The New Normal - A Turbulent Peace
By Samuel Visner
As governments increasingly shift their cybersecurity discussions to center stage, it’s clear that cyberexploits and attacks have become part of the landscape. This new reality in turn raises the question, “How do we handle the situation?”
In more traditional conflicts, when one nation combats another or decides the consequences of combat, such as the cutoff of trade or suspension of diplomatic relations, are ones it’s prepared to face, we call this “war.”
In the cyberspace arena, however, do we want to consider ourselves at war? We hear cries of “cyberwar,” demands that we acknowledge that a cyberwar is under way among both allies and opponents, and see proposed new views and rules, such as the Tallinn Manual.
Yet, are we prepared to sever diplomatic and economic relations and invoke the use of force and the rules of war? Do we want to perturb the international system’s stability, which has many virtues, by changing the context in which nations relate to each other by declaring that we are in a state of armed conflict?
The polar opposite also has pitfalls. Cybertheft and the exploitation of intellectual property can destroy competitive advantage and demonetize the value of costly research and development, a whole company, even a nation. Attacks can cripple critical infrastructure. Should we ignore cybercriminals or nations that collude with them?
As significant as the potential damage from exploitation and attack may be, and as much as these actions have potential existential consequences for their victims, it’s not clear yet that existing attacks have truly threatened a nation’s existence, and the theft of intellectual property in cyberspace — and in physical space — is not an entirely new phenomenon.
However, given that “quantity has a quality all its own,” clearly we are facing a different level of problem.
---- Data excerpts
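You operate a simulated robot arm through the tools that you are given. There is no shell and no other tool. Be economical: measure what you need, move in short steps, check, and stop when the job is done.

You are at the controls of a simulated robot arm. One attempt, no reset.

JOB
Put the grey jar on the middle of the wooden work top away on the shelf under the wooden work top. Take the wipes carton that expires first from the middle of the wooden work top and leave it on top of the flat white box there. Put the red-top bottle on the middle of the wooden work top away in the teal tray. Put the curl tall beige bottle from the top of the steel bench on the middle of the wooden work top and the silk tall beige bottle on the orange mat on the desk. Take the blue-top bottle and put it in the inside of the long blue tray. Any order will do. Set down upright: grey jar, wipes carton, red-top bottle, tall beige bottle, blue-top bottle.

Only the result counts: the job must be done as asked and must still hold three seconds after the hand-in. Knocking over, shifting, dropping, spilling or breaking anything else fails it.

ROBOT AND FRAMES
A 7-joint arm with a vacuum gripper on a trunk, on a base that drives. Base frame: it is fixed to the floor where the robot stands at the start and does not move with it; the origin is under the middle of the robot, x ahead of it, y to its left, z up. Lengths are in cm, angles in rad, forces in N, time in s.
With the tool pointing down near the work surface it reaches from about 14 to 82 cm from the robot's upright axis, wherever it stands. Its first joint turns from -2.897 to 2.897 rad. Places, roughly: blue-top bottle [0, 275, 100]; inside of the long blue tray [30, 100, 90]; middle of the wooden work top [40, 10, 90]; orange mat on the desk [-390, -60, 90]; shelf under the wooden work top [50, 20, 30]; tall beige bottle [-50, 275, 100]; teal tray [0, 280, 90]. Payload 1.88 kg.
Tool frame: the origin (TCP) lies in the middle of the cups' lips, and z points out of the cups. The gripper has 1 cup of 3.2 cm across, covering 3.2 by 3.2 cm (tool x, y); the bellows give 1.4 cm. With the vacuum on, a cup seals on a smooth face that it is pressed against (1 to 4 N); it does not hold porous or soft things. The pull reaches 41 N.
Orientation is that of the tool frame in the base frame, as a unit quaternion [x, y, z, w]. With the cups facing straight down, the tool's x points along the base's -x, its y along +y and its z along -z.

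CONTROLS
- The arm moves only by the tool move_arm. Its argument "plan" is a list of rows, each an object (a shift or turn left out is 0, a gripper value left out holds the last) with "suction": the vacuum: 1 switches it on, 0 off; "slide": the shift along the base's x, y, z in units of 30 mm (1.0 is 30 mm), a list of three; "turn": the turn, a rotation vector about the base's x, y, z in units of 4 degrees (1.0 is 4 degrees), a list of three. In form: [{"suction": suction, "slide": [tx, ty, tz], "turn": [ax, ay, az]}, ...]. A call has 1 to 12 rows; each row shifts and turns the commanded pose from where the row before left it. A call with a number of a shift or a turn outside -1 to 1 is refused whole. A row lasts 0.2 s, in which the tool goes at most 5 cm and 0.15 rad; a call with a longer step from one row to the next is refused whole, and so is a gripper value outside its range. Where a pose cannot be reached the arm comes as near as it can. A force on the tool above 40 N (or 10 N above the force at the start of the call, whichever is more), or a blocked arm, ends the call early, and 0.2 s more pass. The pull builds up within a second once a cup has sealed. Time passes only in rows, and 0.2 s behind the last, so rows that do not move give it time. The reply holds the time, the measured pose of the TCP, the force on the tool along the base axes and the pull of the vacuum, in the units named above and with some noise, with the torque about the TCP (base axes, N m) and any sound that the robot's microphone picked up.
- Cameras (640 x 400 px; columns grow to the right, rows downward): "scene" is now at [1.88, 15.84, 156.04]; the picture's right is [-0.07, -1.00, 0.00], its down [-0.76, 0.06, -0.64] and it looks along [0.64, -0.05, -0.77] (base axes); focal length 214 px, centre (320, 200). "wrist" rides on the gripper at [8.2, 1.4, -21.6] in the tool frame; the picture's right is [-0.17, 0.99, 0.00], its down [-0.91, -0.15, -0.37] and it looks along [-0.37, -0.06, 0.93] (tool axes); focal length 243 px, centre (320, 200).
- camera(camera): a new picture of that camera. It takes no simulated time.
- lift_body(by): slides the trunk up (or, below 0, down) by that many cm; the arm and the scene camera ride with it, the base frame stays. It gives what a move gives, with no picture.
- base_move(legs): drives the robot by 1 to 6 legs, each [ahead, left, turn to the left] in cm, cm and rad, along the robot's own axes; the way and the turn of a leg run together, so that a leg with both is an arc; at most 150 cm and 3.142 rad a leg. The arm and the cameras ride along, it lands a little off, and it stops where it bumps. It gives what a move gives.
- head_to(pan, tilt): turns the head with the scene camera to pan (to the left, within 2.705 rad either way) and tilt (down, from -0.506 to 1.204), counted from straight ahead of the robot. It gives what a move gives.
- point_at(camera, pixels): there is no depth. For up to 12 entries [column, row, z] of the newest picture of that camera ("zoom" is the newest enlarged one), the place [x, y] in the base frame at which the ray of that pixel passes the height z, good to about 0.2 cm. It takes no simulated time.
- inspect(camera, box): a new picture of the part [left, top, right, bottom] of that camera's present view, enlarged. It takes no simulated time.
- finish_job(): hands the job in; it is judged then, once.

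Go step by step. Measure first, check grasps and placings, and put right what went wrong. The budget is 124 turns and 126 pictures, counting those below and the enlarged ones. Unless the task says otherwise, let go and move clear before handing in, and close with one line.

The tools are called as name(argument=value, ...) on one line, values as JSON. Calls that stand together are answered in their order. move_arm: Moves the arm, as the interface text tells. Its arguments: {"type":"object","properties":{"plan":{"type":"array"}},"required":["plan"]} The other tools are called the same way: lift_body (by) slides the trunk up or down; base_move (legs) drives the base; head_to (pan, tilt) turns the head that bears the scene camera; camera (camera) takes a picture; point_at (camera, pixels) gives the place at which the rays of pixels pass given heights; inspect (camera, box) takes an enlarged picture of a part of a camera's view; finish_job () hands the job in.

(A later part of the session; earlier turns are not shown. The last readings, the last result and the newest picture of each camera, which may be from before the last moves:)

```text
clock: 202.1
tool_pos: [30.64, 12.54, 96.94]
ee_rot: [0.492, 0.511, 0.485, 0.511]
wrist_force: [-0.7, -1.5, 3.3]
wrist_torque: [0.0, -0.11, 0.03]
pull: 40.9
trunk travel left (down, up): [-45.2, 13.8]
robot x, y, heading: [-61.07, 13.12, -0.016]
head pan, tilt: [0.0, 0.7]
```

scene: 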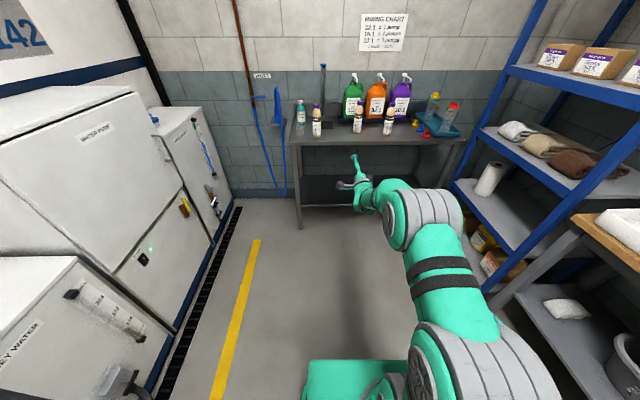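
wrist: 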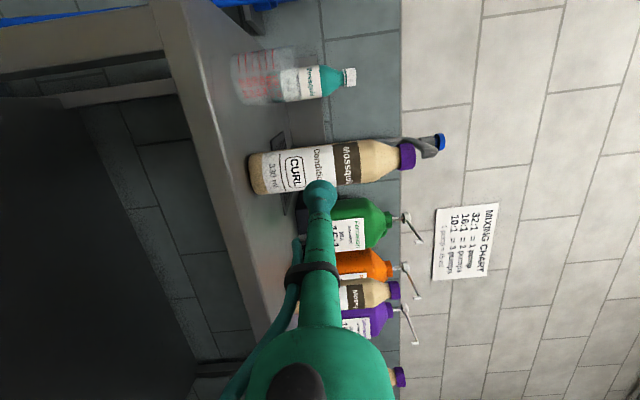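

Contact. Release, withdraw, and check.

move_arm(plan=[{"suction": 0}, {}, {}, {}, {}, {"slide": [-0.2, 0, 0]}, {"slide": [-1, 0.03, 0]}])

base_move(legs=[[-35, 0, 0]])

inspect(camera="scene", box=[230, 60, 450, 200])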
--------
If we are to be effective in dealing with this problem, and if we are to avoid the disruptions that war and declarations of war can cause, then we must accept that cyberexploits and attacks and a more aggressive level of preventive offense will be part of the “new normal” in which we live.
More to the point, we need to develop policies, programs, technologies, operational concepts and remedies that are effective, preserve the stability of the international system and can exist within this new normal context — a context that stops well short of war.
Nations have already begun some of these actions, and policy makers are gaining clear lines of sight into this set of challenges. This new reality is a large part of our new world. We need to learn to live in it and live with it.